Il avait enchaîné des problèmes de santé liés à une grève de la faim et à l'empoisonnement dont il avait été victime en 2020 et auquel il avait survécu miraculeusement.
Un opposant très engagé
La prison n'avait pas entamé la détermination d’Alexeï Navalny. Au cours des audiences et dans des messages diffusés sur les réseaux sociaux par l'intermédiaire de ses avocats, il ne cessait de conspuer Vladimir Poutine.
Il le qualifiait de "papi caché dans un bunker", car le président russe n'apparaît que rarement en public.
Dans un message le 1er février diffusé par son équipe sur les réseaux sociaux, il avait appelé à des manifestations partout en Russie, lors de la présidentielle prévue du 15 au 17 mars, et qui doit permettre à Vladimir Poutine de se maintenir au pouvoir.
Qui est Alexeï Navalny ?
Diplômé en droit des affaires, Alexeï Navalny achète à partir de 2007 des actions d'entreprises semi-publiques pour accéder à leurs comptes et exiger leur transparence.
La même année, il est exclu du parti d'opposition libéral Iabloko pour ses prises de positions ultranationalistes. Sur son site internet Rospil, il traque dès 2010 des faits de corruption dans l'administration.
Un an plus tard, il prend la tête du mouvement de contestation des législatives remportées par le parti au pouvoir. Les rassemblements sont d'une ampleur inédite depuis l'arrivée au pouvoir de Poutine en 2000. Il écope de ses premières peines de prison et crée la Fondation anti-corruption (FBK).
Il sera condamné à cinq ans de camp en juillet 2013 pour détournement d'argent au détriment de Kirovles, exploitation forestière de la région de Kirov (ouest). Dénonçant un procès politique, il obtient en appel une peine avec sursis.
Avec 27,2 % des voix à l'élection pour la mairie de Moscou, en septembre 2013, face au maire sortant proche de Poutine, il devient le visage de l'opposition. Deux ans plus tard, son parti, le Parti du progrès, est interdit.
Il se porte candidat à la présidentielle de 2018, mais la Commission électorale le déclare inéligible en raison de sa condamnation dans l'affaire Kirovles.
Laureat du Prix Sakharov 2021
Il avait déjà frôlé la mort en 2020. Hospitalisé dans un état grave en Sibérie, il est transféré dans le coma à Berlin à la demande de ses proches. Berlin, où il sera conclu qu'il a été empoisonné par une substance de "type Novitchok", produit neurotoxique développé à des fins militaires à l'époque soviétique.

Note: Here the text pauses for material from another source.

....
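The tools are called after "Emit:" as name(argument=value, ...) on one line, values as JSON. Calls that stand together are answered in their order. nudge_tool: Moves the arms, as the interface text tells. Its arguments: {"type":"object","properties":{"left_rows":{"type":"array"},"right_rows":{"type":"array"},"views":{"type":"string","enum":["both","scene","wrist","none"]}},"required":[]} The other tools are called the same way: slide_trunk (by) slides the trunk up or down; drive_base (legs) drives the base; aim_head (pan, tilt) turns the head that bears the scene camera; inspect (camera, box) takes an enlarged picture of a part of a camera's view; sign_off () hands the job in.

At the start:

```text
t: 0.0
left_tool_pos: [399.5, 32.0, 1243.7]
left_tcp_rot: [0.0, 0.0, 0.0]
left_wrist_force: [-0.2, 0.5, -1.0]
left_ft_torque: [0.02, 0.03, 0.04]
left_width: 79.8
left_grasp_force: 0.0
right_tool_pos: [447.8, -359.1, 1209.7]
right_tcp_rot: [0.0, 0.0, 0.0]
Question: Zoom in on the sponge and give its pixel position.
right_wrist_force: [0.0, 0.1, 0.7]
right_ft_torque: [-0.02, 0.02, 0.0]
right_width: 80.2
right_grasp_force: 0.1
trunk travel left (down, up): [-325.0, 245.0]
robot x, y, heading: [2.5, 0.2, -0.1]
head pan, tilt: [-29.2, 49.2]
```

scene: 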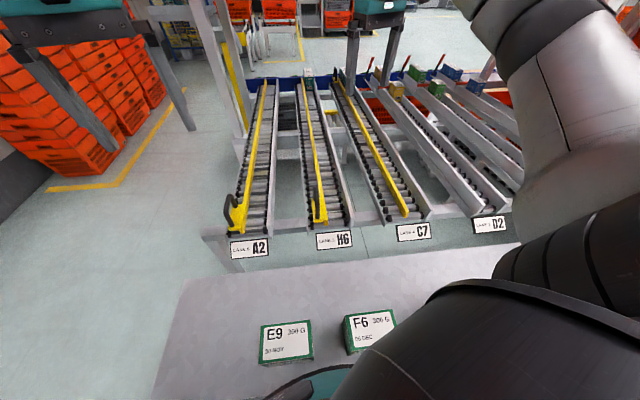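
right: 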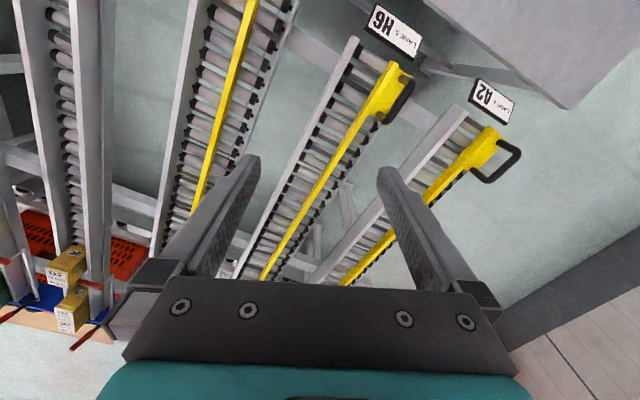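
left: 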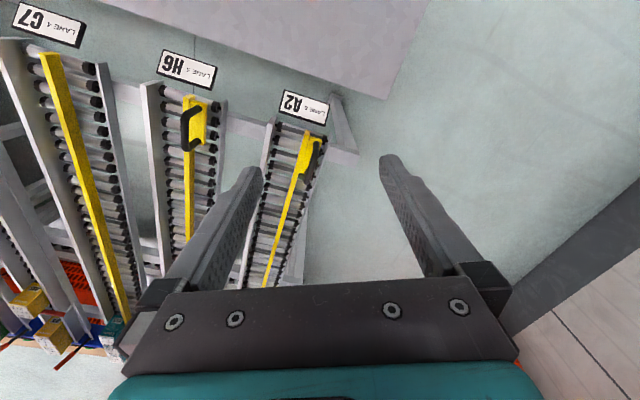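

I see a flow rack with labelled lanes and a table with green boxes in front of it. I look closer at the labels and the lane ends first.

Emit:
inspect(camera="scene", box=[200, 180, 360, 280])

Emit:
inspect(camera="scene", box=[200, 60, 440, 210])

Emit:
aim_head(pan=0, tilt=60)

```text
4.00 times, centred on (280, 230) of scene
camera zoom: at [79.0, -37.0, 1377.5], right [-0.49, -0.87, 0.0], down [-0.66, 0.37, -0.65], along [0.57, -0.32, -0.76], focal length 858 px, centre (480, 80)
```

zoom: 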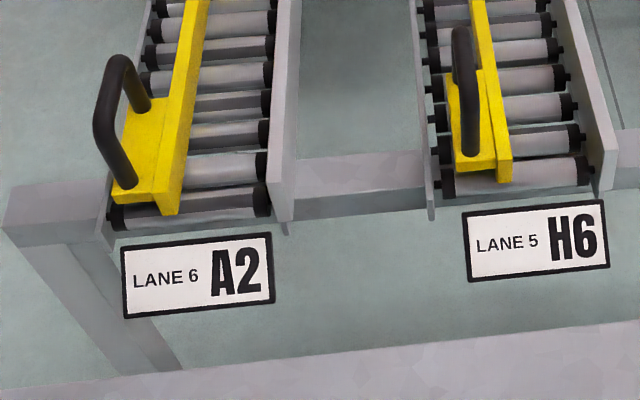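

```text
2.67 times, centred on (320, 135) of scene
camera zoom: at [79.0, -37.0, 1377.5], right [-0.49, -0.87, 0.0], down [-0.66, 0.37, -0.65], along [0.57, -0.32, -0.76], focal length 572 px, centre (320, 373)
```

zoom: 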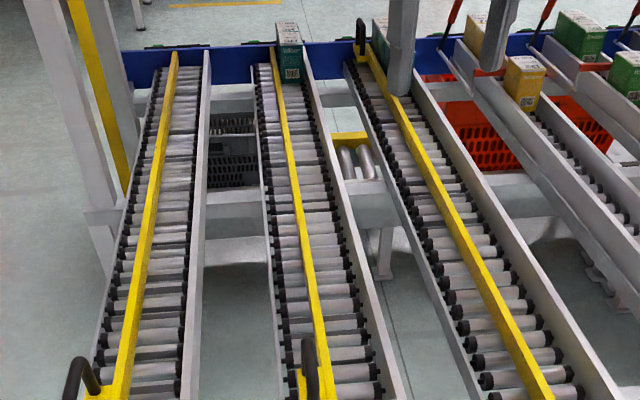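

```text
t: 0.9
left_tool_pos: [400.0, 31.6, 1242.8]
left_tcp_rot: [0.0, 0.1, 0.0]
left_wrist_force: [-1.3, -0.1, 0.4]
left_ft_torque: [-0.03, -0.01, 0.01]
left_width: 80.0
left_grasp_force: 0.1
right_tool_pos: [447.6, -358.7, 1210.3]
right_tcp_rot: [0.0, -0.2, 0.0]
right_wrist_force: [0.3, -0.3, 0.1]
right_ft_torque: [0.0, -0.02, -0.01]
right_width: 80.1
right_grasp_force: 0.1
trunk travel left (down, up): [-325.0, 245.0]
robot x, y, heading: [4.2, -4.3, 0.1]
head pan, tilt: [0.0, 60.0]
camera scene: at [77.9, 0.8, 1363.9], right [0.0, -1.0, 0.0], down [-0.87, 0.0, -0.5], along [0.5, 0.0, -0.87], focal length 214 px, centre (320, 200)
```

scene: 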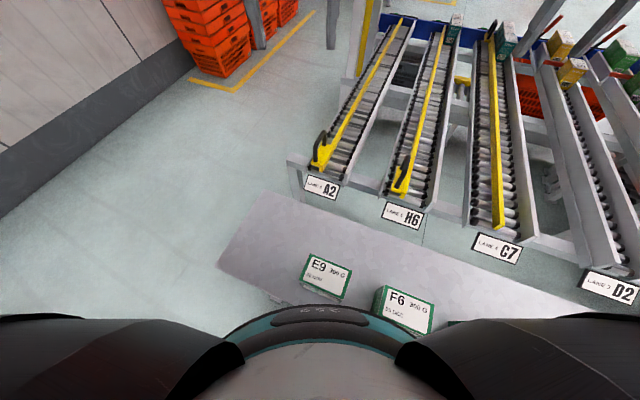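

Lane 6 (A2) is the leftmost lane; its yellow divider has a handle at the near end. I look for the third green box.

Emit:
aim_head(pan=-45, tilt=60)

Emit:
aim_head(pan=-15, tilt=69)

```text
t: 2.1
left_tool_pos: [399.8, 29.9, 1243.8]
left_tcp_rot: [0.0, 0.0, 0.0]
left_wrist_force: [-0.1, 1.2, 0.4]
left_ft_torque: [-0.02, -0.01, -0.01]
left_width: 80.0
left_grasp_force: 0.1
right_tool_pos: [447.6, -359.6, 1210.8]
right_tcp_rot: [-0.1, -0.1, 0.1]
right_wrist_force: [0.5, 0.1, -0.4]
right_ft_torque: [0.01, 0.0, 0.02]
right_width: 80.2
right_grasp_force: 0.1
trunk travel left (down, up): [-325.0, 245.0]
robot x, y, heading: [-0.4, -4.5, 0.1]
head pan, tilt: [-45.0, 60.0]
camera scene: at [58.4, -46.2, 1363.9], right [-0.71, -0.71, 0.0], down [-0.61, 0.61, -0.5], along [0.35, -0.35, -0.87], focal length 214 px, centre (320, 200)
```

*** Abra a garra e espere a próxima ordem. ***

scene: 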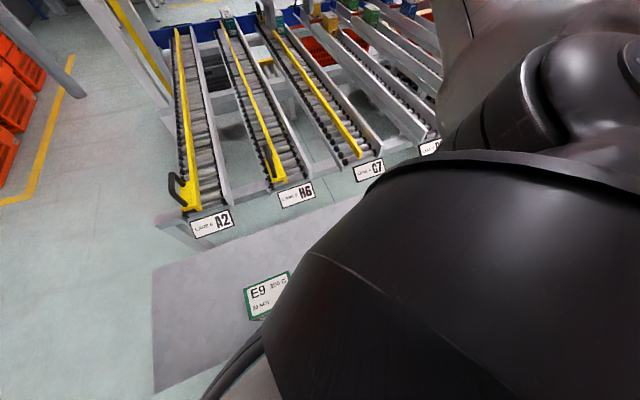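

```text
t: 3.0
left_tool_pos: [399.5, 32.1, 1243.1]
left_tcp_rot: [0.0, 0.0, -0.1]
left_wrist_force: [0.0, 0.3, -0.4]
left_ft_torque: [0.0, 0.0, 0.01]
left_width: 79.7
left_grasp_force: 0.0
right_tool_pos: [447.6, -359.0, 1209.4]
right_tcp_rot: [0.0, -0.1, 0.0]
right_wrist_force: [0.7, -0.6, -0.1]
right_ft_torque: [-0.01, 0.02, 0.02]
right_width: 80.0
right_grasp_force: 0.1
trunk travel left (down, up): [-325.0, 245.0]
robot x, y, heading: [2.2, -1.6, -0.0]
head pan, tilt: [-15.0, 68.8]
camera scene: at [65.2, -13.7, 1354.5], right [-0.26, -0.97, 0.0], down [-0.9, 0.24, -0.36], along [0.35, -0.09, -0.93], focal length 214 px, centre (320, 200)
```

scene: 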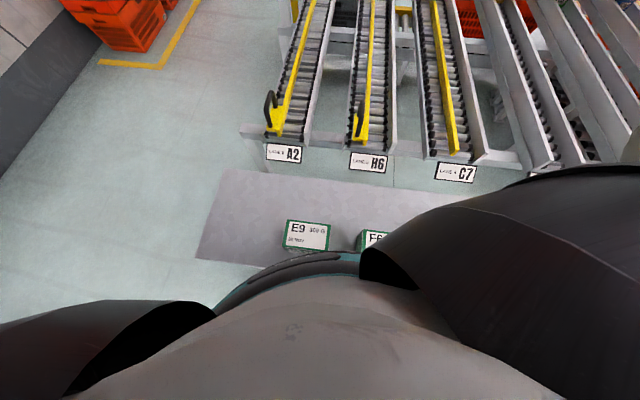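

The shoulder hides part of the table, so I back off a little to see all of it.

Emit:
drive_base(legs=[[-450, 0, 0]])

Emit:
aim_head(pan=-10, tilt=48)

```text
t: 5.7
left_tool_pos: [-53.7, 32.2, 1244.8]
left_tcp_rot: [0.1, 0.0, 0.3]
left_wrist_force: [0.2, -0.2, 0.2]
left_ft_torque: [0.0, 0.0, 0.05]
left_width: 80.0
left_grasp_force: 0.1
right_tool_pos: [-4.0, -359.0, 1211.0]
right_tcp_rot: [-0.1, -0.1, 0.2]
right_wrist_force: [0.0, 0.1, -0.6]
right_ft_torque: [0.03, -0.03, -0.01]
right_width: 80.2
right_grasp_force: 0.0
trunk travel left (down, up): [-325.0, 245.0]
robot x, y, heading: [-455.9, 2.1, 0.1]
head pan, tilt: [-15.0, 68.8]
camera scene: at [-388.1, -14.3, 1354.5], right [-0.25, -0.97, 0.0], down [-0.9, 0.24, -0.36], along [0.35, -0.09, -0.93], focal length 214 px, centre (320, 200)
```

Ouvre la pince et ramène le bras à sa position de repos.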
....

De retour en Russie après sa convalescence, il est arrêté dès son atterrissage à Moscou le 17 janvier 2021. Des dizaines de milliers de sympathisants manifestent alors en sa faveur.
Deux semaines plus tard, la justice convertit son ancien sursis pour "fraude" en sentence ferme de deux ans et demi. Il est envoyé dans une colonie pénitentiaire à 100 km à l'est de Moscou. Des manifestations de soutien donnent lieu à 10.000 arrestations. Son organisation anti-corruption FBK est fermée pour "extrémisme".
En octobre 2021, il reçoit le prix Sakharov de défense de la liberté de pensée, mais en Russie, il rejoint la liste des "terroristes et extrémistes".
Jugé coupable d'"escroquerie" et "outrage à magistrat", il est condamné le 22 mars 2022 à neuf ans de prison et transféré dans une prison à 250 km à l'est de Moscou, d'où il pourfend l'invasion de l'Ukraine.
Un an après, il est à nouveau condamné à 19 ans de prison pour "extrémisme" avant d'être transféré dans la colonie pénitentiaire de Kharp, dans l'Arctique russe, où il est finalement décédé.